An article written by John Williamson for Optical Connection Magazine, in collaboration with Martin Vallo, PhD., Senior Analyst Photonics for Yole Intelligence, part of Yole Group – Now starting to achieve real-world deployment viability, Co-Packaged Optics (CPO) technology is considered by many optical movers and shakers to have a rosy commercial future. As an illustration, in a recent report that focuses on the demand for the technology within data centres, the analyst firm CIR Inc reckons that by 2027 the CPO market will reach US$5.4 billion in revenues, writes John Williamson.

Serializer/Deserializer (SerDes) links are a hot topic in CPO conversations. In the Co-Packaged Optics 2022 – Focus Data Centers report, Martin Vallo, Ph.D., senior analyst Photonics, within the Photonics and Sensing Division at Yole Intelligence, believes that standardised electrical SerDes links for 224Gbps data rates are among the musthaves to make CPO mainstream. He says these are needed to provide signalling over a multitude of link types, including Die to Die (D2D), Chip to Chip (C2C), Chip to Module (C2M), Medium-Reach Chip to Chip (MR), and Long-Reach Chip to Chip (LR).
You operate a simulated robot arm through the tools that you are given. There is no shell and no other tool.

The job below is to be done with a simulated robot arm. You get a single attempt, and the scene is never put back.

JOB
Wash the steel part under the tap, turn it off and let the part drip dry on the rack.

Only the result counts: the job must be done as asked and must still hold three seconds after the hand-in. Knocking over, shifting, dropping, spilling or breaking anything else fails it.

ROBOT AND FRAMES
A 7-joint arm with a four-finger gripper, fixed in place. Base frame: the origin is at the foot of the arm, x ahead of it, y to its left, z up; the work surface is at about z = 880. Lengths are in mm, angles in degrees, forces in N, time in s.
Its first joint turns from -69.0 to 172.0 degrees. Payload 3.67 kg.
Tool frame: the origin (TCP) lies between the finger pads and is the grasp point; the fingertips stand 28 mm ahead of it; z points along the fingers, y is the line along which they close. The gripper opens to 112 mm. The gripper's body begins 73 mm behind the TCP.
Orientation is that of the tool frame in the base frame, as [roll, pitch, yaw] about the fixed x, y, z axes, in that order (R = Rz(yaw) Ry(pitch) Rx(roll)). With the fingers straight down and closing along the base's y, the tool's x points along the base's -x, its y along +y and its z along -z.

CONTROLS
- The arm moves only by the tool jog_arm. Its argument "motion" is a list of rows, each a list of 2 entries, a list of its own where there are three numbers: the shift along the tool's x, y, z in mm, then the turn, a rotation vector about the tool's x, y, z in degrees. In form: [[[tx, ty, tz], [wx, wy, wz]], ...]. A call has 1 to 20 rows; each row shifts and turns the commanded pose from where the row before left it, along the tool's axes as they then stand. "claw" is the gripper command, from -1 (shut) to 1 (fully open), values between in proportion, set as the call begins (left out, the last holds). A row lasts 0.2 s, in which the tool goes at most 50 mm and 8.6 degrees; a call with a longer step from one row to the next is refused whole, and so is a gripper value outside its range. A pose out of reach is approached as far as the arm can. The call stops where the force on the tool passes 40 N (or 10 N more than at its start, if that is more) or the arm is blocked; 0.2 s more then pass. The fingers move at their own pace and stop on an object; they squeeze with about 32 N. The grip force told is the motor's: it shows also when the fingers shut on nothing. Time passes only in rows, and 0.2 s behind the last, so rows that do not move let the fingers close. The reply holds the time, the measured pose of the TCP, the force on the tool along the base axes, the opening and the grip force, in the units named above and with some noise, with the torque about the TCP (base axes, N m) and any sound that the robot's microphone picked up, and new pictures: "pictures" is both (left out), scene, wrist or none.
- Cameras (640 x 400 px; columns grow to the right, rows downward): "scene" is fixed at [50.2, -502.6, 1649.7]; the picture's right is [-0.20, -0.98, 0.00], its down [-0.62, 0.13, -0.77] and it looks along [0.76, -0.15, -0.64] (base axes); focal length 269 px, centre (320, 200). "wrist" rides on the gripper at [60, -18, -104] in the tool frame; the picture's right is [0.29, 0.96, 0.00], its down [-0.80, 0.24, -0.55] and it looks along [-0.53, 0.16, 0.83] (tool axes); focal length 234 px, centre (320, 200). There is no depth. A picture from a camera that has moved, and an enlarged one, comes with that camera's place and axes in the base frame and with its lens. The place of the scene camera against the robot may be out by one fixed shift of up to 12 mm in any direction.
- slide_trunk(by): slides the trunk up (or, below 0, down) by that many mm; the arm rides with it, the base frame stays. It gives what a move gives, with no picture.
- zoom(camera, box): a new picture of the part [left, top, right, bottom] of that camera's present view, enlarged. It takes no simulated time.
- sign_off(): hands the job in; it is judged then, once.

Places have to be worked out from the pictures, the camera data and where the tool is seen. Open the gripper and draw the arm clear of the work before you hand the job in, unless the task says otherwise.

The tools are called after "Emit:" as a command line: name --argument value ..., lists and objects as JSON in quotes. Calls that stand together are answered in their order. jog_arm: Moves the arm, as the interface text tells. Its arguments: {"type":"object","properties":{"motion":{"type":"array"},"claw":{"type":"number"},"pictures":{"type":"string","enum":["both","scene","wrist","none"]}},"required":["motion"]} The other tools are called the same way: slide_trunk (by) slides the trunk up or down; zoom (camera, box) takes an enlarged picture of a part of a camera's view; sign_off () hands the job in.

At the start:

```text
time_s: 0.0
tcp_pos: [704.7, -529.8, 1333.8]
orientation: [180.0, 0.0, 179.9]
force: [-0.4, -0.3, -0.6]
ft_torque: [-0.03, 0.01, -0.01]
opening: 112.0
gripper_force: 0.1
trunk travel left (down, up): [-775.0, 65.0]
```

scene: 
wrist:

Meantime, Jock Bovington, Cisco and OIF Member, stresses that one of the benefits of co-packaging is to reduce the overall power consumption. In this context he refers to the fact that systems built with pluggable modules contain reasonably powerful SerDes in the ASIC, as well as the pluggable module. “When co-packaged – either on the same substrate (CPO) or on a High Density Interposer (HDI) substrate (Near Packaged Optics, NPO) – the channel will have significantly less loss,” remarks Bovington. “Which enables the use of a significantly lower power SerDes such as XSR (10dB) or XSR+ (13dB). The OIF developed both types of electrical interfaces.”